Well, it’s also a huge problem because people get admitted to emergency rooms, then get billed for $150,000. The $150,000 itself is ridiculous. The cost should be much lower, like that of other countries. Not only will this lower health insurance premiums for everyone, but the deadbeats without insurance might actually be able to pay.

Well another part of the problem is an imbalance in the system. Overall hospital margins are about low-single digits. They have to offset the super low medicare / medicaid reimbursements (which are so low they basically lose money) with people that have no insurance to fight for them, and so their bills are astronomical.

The theory was that now since you forced everyone into a healthcare plan, everyone gets some muscle (insurance carrier) fighting the astronomical bills to lower the price, and freeloaders will start paying. But on top of that, our govt started all these new requirements like cannot turn down pre-existing conditions, leeching off parents healthcare etc… and the insurance carriers are jacking up rates 2x or 3x. People are starting to realize they can’t afford insurance at all anymore.

If these healthy people drop, while the sickest join, and insurance companies have to continue to squeeze the people who can hang in there. The whole system can crash and die really hard.

It’s really just a step towards socialism. you had a system that was determined to save lives no matter the cost, no one could be turned away (sounds like socialism yes?). This meant someone had to eat that cost. And now you are expanding the socialism to include more people (including the sickest of the sickest), and you have no choice but to raise prices on the current insured.

It pretends to force everyone into the system, but it really doesn’t.
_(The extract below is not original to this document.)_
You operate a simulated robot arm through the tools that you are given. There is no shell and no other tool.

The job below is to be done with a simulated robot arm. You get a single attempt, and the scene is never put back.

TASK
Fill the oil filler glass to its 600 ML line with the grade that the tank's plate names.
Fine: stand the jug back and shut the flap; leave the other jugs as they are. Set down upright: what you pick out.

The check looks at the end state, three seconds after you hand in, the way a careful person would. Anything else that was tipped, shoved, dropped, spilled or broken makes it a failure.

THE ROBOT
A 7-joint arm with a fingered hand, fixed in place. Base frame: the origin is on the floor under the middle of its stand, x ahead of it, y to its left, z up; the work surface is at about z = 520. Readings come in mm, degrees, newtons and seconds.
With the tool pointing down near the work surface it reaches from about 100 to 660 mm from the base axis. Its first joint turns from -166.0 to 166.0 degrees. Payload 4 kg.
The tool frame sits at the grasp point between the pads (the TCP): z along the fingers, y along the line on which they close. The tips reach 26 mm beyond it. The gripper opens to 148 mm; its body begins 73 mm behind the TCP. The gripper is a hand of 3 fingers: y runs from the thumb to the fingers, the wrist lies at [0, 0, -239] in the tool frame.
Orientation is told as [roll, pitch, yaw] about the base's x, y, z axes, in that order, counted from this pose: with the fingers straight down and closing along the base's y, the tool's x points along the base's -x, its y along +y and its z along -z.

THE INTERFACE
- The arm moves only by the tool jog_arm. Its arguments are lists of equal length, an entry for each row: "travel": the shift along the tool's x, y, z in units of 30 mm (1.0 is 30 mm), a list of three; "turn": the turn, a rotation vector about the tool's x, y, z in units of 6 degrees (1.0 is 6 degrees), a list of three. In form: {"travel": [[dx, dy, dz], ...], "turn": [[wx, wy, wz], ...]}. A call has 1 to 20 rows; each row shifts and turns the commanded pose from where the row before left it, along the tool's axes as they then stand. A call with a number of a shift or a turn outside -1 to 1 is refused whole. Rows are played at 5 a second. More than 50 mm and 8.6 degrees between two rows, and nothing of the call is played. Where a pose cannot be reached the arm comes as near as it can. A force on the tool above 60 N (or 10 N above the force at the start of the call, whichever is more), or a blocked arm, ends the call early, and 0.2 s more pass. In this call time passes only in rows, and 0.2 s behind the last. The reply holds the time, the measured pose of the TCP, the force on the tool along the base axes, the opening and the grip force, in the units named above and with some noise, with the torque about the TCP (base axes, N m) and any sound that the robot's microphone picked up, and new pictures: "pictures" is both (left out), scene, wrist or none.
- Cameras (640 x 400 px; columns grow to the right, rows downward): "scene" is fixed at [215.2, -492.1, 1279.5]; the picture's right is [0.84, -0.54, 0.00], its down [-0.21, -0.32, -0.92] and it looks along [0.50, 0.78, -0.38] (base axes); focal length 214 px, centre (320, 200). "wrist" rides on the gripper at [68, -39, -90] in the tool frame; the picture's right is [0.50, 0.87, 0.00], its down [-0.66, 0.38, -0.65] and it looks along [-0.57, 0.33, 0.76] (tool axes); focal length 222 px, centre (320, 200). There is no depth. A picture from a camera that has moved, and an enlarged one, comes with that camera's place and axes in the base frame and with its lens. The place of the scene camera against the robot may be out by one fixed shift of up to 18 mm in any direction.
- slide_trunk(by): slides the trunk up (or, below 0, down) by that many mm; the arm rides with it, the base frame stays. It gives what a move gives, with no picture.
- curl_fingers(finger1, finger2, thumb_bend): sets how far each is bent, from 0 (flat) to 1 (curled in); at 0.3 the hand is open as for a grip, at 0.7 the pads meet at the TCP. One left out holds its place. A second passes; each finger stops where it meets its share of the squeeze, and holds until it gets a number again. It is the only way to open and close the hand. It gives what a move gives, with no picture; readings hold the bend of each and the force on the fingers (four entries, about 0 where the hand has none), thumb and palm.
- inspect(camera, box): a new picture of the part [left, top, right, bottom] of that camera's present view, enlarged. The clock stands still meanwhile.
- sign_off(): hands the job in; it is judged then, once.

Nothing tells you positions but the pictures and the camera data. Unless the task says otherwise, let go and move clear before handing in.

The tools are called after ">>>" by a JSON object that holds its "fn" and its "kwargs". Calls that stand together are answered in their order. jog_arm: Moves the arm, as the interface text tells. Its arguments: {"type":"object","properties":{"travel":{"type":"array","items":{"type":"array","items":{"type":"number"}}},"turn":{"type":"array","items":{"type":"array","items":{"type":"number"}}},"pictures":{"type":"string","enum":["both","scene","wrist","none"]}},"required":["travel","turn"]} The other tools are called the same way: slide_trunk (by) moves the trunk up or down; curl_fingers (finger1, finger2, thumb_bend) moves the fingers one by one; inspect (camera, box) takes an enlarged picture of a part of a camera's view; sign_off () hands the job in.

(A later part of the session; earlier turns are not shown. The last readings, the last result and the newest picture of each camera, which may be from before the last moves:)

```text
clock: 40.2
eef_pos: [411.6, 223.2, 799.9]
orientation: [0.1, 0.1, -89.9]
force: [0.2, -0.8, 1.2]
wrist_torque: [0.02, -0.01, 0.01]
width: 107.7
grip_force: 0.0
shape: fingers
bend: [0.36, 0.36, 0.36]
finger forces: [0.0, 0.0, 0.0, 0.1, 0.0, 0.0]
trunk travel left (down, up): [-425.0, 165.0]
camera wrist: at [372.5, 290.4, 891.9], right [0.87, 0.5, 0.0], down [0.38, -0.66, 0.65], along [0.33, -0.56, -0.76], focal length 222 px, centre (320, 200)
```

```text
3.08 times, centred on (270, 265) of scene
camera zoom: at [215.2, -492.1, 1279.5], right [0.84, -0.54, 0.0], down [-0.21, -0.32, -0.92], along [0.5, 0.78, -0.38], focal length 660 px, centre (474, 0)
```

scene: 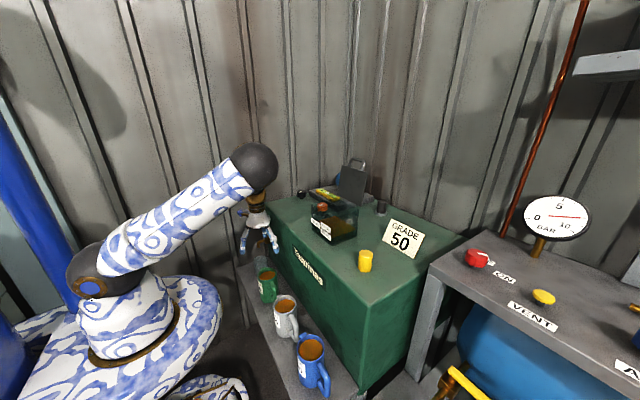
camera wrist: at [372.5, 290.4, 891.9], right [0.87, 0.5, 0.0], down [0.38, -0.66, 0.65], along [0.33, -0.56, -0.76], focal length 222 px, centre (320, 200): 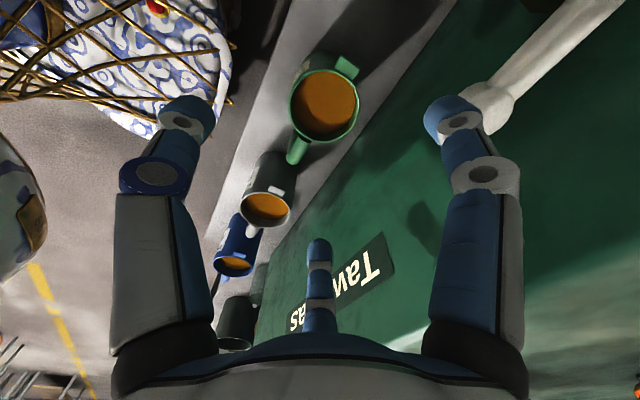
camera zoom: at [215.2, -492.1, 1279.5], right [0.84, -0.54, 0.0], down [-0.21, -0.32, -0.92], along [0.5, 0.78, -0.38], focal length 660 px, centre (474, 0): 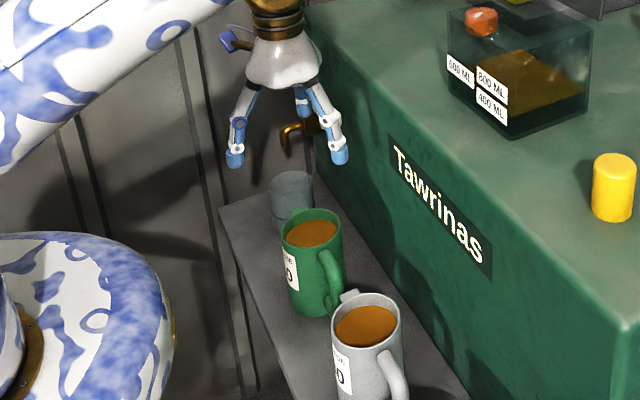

If you don’t have employer provided coverage and fail to sign up for coverage through the exchange, your penalty is a whopping $95 or 1% of your AGI. Let’s assume you’re a healthy 27 year old making $45,000 per year but your employer doesn’t provide insurance for whatever reason. If you go without insurance, you’ll pay a fine of $450. If you sign up for insurance, you’ll pay at least $115 per month and have a $5,000 deductible and only 60% coverage after that. Are you really going to sign up for that plan? I wouldn’t. I realize the fine gets larger in the coming years, but it doesn’t get anywhere high enough to force as many healthy people into the system as needed to cover the subsidies for all the poor and sick people who will sign up in droves.

Note: I’m making up the premium and deductible, but I think they’re in the ballpark from what I can recall.

My wife’s hospital stay after our first born was 45k, about 6k for actual health care the rest was for the hospital room (4 nights).

Is there a TL:DR version of these healthcare topics that people litter my newsfeed with? I have not followed Obamacare, and don’t have a clue what’s going on…

Itera paints a gloomy picture.

I’m going to retain a Medical Tourism Travel Agent and venture overseas when I need medical care. I figure if I’m going to get open heart surgery at a steep cost (30% of what the US would charge), I should at least enjoy an exotic vacation before I get sliced open.

Before you naysayers start throwing “Quality of Care and Practicioners” at me realize that places like Inda have the smartest sampling of people in the world as proven by standardized exam scores, CFA pass rate, etc. Can’t have none of this hacksaw mediocre US crap.